Is there a difference between saying that it would be intuitive to use the features of one prior art reference in combination with another, versus saying that such a combination merely uses a prior art element for its established function? According to two recent decisions, the Federal Circuit apparently thinks so.
In In re: Van Os, Case No. 2015-1975 (January 3, 2017), the Court reversed and remanded the Board’s finding of obviousness, rejecting the Board’s conclusion that the combination of prior art references would have been “intuitive.” The case concerned an appeal of the Board’s decision to sustain the patent examiner’s rejection of Apple’s U.S. Patent Application No. 12/364,470 directed to a touchscreen interface in a portable electronic device that allowed a user to rearrange icons on a display. Specifically, the claimed methods reciting using the duration of the user’s contact with the icon on the screen to determine the behavior of the system—a brief touch would launch the application, while a longer touch would be interpreted as an election to reposition the icon on the screen.
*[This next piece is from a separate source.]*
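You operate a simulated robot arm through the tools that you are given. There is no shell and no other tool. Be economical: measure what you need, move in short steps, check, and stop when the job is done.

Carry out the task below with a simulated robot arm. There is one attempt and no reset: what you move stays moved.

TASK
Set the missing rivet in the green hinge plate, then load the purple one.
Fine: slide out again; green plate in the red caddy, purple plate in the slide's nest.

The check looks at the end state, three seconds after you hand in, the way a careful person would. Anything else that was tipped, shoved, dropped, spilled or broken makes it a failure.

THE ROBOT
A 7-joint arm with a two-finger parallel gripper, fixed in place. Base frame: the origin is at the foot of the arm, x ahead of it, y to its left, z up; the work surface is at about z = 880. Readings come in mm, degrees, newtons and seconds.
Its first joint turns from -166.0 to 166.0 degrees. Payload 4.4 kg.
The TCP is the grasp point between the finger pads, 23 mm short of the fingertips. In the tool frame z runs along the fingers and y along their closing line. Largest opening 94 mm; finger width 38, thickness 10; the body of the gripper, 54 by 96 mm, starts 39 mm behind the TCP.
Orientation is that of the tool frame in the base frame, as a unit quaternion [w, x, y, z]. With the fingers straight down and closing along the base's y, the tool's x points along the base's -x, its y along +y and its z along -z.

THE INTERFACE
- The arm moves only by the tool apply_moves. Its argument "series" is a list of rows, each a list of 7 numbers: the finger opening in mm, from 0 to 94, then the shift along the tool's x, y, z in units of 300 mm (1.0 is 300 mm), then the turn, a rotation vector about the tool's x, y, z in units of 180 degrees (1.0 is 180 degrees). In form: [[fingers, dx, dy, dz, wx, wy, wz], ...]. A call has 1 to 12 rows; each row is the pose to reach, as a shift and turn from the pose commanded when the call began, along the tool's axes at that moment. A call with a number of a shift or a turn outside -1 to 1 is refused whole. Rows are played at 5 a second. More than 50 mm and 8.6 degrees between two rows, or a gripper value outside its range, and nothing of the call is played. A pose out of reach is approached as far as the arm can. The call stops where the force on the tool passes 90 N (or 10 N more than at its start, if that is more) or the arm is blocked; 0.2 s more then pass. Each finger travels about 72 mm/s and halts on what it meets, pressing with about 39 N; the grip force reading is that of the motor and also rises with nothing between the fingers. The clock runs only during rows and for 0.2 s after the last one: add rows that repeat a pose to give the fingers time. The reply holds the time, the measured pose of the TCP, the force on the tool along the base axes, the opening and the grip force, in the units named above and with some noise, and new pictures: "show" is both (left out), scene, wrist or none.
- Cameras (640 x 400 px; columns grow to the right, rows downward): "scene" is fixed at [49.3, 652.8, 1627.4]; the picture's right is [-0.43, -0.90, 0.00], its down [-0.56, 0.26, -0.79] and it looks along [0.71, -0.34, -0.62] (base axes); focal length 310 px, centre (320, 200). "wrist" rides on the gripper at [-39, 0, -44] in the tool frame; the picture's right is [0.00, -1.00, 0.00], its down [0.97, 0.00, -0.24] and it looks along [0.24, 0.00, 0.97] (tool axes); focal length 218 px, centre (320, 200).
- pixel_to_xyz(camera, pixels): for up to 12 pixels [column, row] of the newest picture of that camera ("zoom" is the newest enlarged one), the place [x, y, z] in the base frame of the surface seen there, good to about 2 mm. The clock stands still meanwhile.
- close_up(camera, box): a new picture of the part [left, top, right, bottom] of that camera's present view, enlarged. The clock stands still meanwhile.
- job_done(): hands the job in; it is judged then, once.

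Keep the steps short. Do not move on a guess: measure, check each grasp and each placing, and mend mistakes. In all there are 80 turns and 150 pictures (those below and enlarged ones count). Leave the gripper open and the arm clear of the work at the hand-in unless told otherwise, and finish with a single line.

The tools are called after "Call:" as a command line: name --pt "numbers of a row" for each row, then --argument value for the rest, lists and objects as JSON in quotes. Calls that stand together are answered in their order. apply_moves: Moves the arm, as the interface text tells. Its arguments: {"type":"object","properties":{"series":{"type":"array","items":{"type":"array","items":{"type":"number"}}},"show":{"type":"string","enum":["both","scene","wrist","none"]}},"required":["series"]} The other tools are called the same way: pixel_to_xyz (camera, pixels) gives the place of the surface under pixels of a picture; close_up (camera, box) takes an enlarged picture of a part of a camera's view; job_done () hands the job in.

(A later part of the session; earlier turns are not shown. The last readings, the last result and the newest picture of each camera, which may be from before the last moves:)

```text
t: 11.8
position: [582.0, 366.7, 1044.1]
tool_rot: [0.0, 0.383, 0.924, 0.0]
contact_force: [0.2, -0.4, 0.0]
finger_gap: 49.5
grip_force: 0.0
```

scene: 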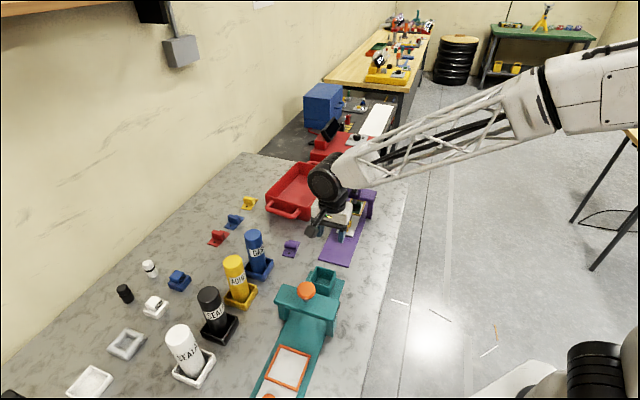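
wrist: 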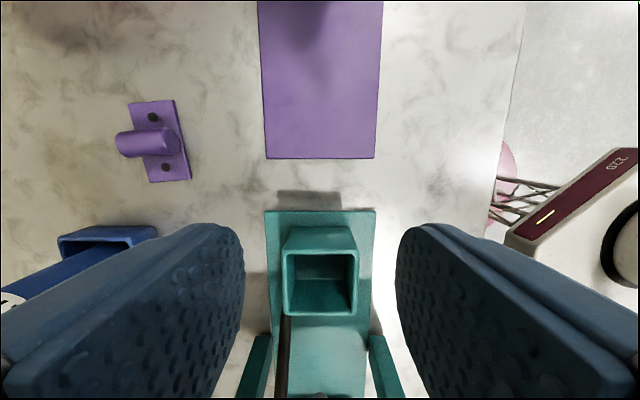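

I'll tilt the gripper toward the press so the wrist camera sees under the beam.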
The PTAB concluded that the claims were obvious in light of two prior art references. The primary reference disclosed the reconfiguration of icons on a touchscreen using a separate edit button. The secondary reference taught the use of various means to “activate” icons for editing, such as touching an icon with multiple fingers or with rapid double taps, hovering the finger over an icon without touching the screen, or holding the finger on the icon for a sustained duration. The Board agreed with the examiner that adding the sustained touch feature of the second reference “would be an intuitive way for users of [the primary prior art] device to enter into editing mode.” The Federal Circuit rejected the Board’s conclusion, explaining that obviousness findings “grounded in ‘common sense’ must contain explicit and clear reasoning providing some rational underpinning why common sense compels a finding of obviousness.” The Board’s decision, according to the Federal Circuit, failed to provide any such reasoned analysis and the case was remanded in view of this finding. Judge Newman concurred in the determination that the Board’s obviousness decision was not supported but dissented with regard to remand. She found that, because of the Board’s failure to support a finding of obviousness, the applicant is entitled to a patent and the appropriate remedy is to allow the claims and grant the requested patent.
In contrast, in In re Ethicon, Inc., Case No. 2015-1696 (January 3, 2017), the Court affirmed the Board’s decision to cancel claims as obvious in two consolidated IPRs filed by Abbott Laboratories and Boston Scientific SCIMED. The IPRs challenged claims of U.S. Patent 7,591,844, directed to drug coated stents made of a particular copolymer In declaring the challenged claims unpatentable, the Board had relied upon three prior art references in finding the claims obvious. The primary reference disclosed a stent with a drug coating. It did not, however, disclose use of the specific copolymer used in the challenged claims. A secondary reference disclosed use of the copolymer in implantable medical devices (but not in stents) that were drug coated. A further secondary reference disclosed the copolymer having the specific weight ratios of the challenged claims, describing the properties of such a copolymer. The Board had concluded that “one of ordinary skill in the art would have found it obvious to have employed the known polymers of Tu and Lo for their known and expected properties” and thus, the “reason to combine [the references] could be provided by the ‘normal desire of scientists or artisans to improve upon what is already generally known.” On appeal, Ethicon disputed the Board’s conclusions that one of ordinary skill in the art would have been so motivated to combine such non-analogous references. The Federal Circuit was not persuaded, finding the claimed improvement to be nothing more than the predictable use of prior art elements according to their established functions. The Federal Circuit declared that no explicit teaching, suggestion, or motivation to combine was necessary in these circumstances. Judge Newman dissented, but in this case disagreeing with the substantive obviousness determination. Judge Newman was persuaded both that Ethicon had presented sufficient evidence of secondary considerations of non-obviousness and that the Board erred in collecting the elements of the ’844 patent from assorted sources and placing them in the template of the ’844 claims. She cited KSR’s admonition that “a patent composed of several elements is not proved obvious merely by demonstrating that each of its elements was independently known in the art.
In my view, although the analysis of the Board in the Ethicon decision addressed additional issues not raised the Van Os decision, the basis for combining the prior art references appears to be the same. I theorize that because Van Os dealt with a more easily described element—pressing an icon for a set period of time rather than the specific weight ratio of a polymer selected for use in a stent device—the Board may have believed it needed to spend less effort explaining why one of skill in the art would have been inclined to use that feature in an electronic device with icons. Regardless of the reason, I find these decisions hard to reconcile.